Problems to solve:
1: Your answer is an exact quotation from the provided passage: it starts at "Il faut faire" and ends at "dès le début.".
2: How does the provided passage go on? Write the next part.

Provided passage:
Il faut faire le tri parmi ses connaissances ?
Disons plutôt s’approcher de qui vous fait du bien
et à qui on peut faire du bien. Pour moi, c’est Bernard
(ndlr : Campan) par exemple. On est en contact quasi tous les jours.
Il est arrivé dans ma vie il y a vingt ans alors que je
venais de perdre mon père. Nous avons 18 ans d’écart,
il devenu comme un père, un frère. Il n’y a
aucun secret entre nous. Il n’est jamais dans le jugement,
toujours dans la bonté. Il médite également,
c’est ce qui nous a réunis dès le début.
Il y a une communion, une amitié spirituelle entre
nous.
Pour atteindre la sérénité, vous dites également
qu’il faut se montrer sans
filtre...

Stored data:

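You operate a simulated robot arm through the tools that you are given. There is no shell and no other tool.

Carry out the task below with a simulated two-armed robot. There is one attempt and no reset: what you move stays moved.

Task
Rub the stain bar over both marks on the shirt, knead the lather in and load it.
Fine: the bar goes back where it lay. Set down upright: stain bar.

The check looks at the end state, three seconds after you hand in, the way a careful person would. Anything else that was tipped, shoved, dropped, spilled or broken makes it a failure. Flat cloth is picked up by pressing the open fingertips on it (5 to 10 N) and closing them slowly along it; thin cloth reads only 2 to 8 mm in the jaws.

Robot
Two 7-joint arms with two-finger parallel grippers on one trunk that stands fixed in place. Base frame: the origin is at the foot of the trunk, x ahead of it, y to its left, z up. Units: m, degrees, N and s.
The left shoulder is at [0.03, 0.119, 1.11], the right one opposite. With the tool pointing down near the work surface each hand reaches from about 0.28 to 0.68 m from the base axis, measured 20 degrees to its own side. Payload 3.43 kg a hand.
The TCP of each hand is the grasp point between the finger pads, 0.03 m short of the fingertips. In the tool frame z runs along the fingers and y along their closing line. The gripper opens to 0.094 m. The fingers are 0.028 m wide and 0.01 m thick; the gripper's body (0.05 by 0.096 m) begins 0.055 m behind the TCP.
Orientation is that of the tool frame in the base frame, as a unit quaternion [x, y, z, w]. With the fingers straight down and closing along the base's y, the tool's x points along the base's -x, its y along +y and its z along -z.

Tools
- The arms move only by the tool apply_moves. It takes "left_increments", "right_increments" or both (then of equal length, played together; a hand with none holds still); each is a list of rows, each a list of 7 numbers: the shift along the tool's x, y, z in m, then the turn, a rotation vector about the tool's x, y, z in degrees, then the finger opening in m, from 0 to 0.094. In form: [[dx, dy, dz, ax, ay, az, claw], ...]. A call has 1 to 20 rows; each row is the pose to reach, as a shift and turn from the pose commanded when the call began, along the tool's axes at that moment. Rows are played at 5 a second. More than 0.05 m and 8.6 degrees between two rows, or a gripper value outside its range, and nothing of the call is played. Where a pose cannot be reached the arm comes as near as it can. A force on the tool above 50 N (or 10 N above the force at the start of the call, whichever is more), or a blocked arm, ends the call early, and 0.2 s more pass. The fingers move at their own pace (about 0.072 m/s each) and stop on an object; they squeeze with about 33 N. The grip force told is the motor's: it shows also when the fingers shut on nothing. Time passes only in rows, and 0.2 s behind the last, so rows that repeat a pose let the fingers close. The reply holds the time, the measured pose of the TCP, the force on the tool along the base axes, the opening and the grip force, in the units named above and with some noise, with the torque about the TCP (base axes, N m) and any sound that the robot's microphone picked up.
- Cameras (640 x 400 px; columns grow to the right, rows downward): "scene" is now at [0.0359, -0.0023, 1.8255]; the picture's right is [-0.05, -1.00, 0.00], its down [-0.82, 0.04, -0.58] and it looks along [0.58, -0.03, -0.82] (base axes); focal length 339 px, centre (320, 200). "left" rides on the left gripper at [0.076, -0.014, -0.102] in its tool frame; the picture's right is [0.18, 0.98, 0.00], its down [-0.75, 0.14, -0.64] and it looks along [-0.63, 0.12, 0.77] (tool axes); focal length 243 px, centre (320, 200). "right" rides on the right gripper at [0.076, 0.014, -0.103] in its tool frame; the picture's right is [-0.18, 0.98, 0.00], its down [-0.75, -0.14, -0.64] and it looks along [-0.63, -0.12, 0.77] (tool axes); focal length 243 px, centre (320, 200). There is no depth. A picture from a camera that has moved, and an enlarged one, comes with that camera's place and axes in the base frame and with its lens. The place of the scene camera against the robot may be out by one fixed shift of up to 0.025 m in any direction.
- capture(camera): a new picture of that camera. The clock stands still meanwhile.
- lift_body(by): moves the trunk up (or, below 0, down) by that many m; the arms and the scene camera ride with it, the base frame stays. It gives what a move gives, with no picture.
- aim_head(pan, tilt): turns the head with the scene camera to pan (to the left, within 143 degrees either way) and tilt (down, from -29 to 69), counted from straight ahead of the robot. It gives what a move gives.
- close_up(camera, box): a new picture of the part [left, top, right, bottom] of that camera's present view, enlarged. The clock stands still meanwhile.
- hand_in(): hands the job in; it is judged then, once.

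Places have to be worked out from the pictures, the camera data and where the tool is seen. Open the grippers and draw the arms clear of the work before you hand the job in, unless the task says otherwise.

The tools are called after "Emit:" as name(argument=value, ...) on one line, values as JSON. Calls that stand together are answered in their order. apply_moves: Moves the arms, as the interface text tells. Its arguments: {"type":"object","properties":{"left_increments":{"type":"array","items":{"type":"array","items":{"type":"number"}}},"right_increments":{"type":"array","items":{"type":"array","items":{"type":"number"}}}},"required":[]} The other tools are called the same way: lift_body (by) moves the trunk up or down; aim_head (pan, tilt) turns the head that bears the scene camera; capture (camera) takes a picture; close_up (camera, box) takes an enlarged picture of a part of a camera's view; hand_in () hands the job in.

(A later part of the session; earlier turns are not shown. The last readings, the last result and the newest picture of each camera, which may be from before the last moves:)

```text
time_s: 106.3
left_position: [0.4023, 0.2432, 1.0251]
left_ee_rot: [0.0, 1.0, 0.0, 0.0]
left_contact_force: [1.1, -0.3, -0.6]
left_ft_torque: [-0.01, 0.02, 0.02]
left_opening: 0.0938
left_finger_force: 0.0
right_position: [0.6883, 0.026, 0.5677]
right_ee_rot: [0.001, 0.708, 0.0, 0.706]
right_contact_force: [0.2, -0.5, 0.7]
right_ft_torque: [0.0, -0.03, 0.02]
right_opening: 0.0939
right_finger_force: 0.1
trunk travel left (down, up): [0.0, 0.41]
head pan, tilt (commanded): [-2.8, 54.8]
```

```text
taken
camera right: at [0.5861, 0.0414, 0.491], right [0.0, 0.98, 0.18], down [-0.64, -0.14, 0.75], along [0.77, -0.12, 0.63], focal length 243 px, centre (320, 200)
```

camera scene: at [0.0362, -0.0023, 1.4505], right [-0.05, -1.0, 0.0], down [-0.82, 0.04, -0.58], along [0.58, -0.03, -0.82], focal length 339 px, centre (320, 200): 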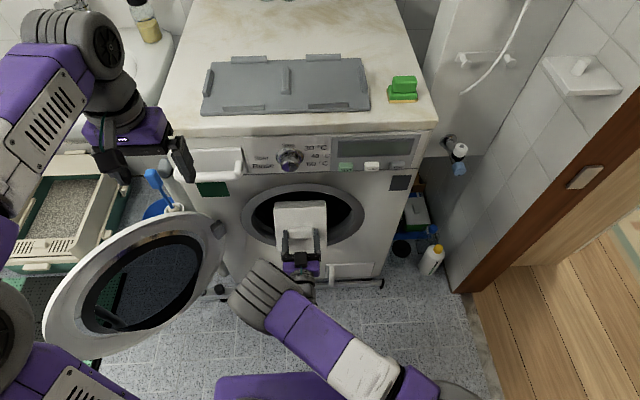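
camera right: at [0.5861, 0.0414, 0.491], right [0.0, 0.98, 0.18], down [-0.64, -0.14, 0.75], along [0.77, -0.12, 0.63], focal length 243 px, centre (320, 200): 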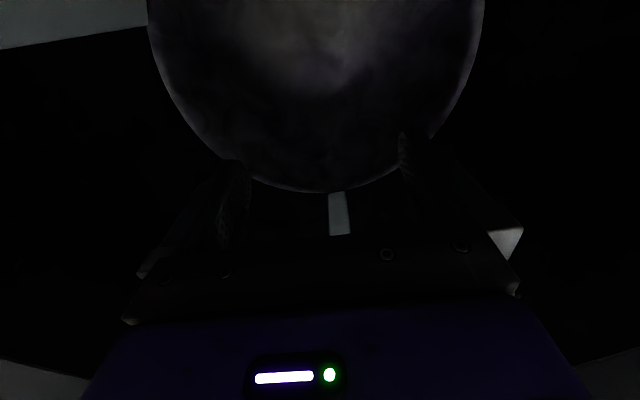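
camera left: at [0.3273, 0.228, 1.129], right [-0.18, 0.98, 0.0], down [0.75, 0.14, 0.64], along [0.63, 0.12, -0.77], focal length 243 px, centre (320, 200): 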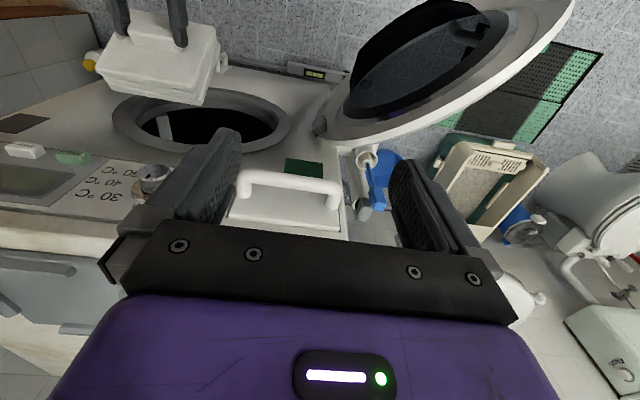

Outputs:
1:
Il faut faire le tri parmi ses connaissances ?
Disons plutôt s’approcher de qui vous fait du bien
et à qui on peut faire du bien. Pour moi, c’est Bernard
(ndlr : Campan) par exemple. On est en contact quasi tous les jours.
Il est arrivé dans ma vie il y a vingt ans alors que je
venais de perdre mon père. Nous avons 18 ans d’écart,
il devenu comme un père, un frère. Il n’y a
aucun secret entre nous. Il n’est jamais dans le jugement,
toujours dans la bonté. Il médite également,
c’est ce qui nous a réunis dès le début.

2:
Oui, mais parfois cela heurte le
qu’en-dira-t-on. Si on confie
au premier venu ses soucis en attendant une consolation, on peut être
vachement déçu. Dans une amitié spirituelle,
aucun rôle n’est joué.
En 2018, vous vous êtes mis à nu comme jamais
dans « La
sagesse espiègle »,
où vous révéliez
comment une addiction à la
cyberprostitution masculine avait
failli vous perdre...
Justement, j’ai été un peu déçu
des réactions, car je m’attendais à beaucoup
de réconfort. Il n’y a pas eu de critiques, ce qui
est déjà formidable. Mais peut-être avais-je
besoin d’affection et il n’y en a pas eu de ce côté-là.
Ne plus avoir honte de qui l’on est, ça
pourrait soulager un paquet de monde.
Révéler votre homosexualité a participé à votre
travail de lâcher-prise ?
Oui. Je l’ai révélée publiquement dans
ce livre, mais mes proches le savaient depuis le début.
Je n’ai pas de secret pour ma femme, mes amis, ma famille.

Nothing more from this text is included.